Apart from the car shed for the metro line 3, a part of the Aarey milk colony -- which adjoins the Sanjay Gandhi National Park -- will also be used to set up the Metro Bhavan, which will function as the nerve-centre for the 337-km network which is under construction

Amidst rising public anger, Chief Minister Devendra Fadnavis last Friday defended the move to hand over more forest land from Aarey saying there was a need to balance development and environmental concerns.

Having fallen behind New Delhi and Kolkata and also many other cities in terms of public infrastructure, the megapolis is witnessing an unprecedented pace of metro development with nodal agency MMRDA building 14 metro lines covering 337 km across the city at an investment of over Rs 1.25 lakh crore over the next decade.

The MMRDA has been facing flak from greens, locals and celebrities like Shraddha Kapoor who came forward to join the "Save Aarey" movement, after it proposed acquiring a part of the land for building a car shed for metro 3 and setting up the Metro Bhavan on a 20,387 sq mt plot.

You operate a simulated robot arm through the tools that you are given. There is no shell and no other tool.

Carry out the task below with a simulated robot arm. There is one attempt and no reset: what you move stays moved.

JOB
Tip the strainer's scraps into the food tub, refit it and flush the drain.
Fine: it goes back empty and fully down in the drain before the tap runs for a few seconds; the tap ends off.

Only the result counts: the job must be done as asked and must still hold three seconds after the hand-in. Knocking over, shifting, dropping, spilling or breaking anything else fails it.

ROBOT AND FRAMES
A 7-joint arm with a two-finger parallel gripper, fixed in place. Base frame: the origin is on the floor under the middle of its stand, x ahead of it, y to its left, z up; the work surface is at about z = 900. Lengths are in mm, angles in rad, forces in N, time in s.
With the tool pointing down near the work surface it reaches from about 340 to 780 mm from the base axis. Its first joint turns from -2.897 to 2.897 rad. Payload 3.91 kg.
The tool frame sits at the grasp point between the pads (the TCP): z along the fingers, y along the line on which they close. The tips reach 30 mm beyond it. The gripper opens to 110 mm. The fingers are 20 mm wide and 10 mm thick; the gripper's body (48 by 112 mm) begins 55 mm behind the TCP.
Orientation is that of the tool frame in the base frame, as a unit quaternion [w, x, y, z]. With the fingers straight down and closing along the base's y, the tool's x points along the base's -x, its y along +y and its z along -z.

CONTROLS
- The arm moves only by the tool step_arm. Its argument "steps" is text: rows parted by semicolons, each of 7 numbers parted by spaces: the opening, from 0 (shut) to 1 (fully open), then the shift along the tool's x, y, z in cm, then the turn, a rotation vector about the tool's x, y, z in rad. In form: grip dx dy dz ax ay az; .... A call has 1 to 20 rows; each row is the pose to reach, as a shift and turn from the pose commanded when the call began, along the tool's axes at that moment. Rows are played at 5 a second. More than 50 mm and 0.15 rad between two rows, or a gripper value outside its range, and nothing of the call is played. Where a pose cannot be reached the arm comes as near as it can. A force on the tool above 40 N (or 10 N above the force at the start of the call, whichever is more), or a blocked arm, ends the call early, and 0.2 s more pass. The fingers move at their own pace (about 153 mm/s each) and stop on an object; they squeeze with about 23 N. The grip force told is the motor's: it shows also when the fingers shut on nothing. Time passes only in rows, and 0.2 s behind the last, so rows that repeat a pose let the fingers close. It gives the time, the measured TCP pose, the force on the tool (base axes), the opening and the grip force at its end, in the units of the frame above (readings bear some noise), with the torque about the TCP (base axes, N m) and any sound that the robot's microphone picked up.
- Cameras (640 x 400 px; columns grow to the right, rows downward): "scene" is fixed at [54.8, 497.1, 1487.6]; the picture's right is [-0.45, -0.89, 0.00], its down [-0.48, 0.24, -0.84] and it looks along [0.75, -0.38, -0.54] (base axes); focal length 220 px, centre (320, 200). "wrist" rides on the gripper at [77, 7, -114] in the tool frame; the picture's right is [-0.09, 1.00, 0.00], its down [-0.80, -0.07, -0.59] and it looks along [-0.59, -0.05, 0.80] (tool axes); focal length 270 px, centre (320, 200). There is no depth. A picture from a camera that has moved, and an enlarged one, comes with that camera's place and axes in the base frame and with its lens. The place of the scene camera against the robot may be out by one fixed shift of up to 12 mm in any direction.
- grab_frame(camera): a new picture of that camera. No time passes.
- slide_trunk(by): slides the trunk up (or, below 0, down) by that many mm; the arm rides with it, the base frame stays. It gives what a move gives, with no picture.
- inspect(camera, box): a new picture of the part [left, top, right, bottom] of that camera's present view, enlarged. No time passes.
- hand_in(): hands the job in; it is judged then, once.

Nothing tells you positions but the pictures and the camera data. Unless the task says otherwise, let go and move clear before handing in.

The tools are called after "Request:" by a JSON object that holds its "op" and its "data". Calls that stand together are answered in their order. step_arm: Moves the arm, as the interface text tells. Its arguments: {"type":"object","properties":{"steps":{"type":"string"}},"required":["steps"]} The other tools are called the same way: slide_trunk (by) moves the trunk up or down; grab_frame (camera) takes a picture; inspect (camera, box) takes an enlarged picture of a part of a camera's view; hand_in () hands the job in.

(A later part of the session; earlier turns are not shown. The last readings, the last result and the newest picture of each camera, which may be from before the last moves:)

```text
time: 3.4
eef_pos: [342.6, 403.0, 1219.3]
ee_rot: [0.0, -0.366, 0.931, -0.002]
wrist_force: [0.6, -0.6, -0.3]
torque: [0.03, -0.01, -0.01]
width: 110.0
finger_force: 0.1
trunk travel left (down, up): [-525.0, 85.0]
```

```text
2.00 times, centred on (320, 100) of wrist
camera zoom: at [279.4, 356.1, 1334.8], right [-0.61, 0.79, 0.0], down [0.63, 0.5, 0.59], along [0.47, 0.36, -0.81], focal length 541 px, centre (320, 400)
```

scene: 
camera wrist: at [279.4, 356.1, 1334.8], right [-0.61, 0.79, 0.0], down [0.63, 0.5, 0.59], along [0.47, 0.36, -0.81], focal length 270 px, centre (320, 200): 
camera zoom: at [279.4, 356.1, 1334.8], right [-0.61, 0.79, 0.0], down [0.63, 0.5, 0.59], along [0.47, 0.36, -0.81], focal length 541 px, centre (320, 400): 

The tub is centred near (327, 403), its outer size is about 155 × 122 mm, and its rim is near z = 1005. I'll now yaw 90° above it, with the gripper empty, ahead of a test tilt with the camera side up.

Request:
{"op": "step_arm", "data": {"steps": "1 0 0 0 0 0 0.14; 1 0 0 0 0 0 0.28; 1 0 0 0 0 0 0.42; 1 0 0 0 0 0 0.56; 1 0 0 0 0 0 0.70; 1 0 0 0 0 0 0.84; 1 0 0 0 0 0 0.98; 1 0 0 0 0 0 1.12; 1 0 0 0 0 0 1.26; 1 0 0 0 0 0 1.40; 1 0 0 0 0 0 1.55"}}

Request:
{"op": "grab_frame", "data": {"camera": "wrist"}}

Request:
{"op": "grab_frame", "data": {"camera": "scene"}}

"MMRDA's demands are never-ending. We had opposed the carshed in the colony, which would result in felling thousands of trees. But the authorities didn't stop at that, they decided to set up the Metro Bhavan. We are not fighting the metro but our fight is to protect the forests and the green area of the city," environmentalist with the city-based NGO Vanashakti Stalin D told PTI.

Nearly 30 percent of the 3,166-acre Aarey Colony has already been leased out to various government bodies like a veterinary college, for police training and housing, the Film City, for animal husbandry and social forestry, among others.

'We are in the Endgame Now,’ reads one placard at Sunday's protest rally in Aarey Colony.

According to naturalist Shardul Bajikar, the plots that the government is seeking for the project have exotic trees and wildlife, which if cut will lead to major environmental imbalance. "Aarey is an active buffer for the protected areas of the national park. This landscape is a veritable green lung and must be protected as it is," he added.

Aarey, which is 3 km away from Sanjay Gandhi National Park, is also home to leopards.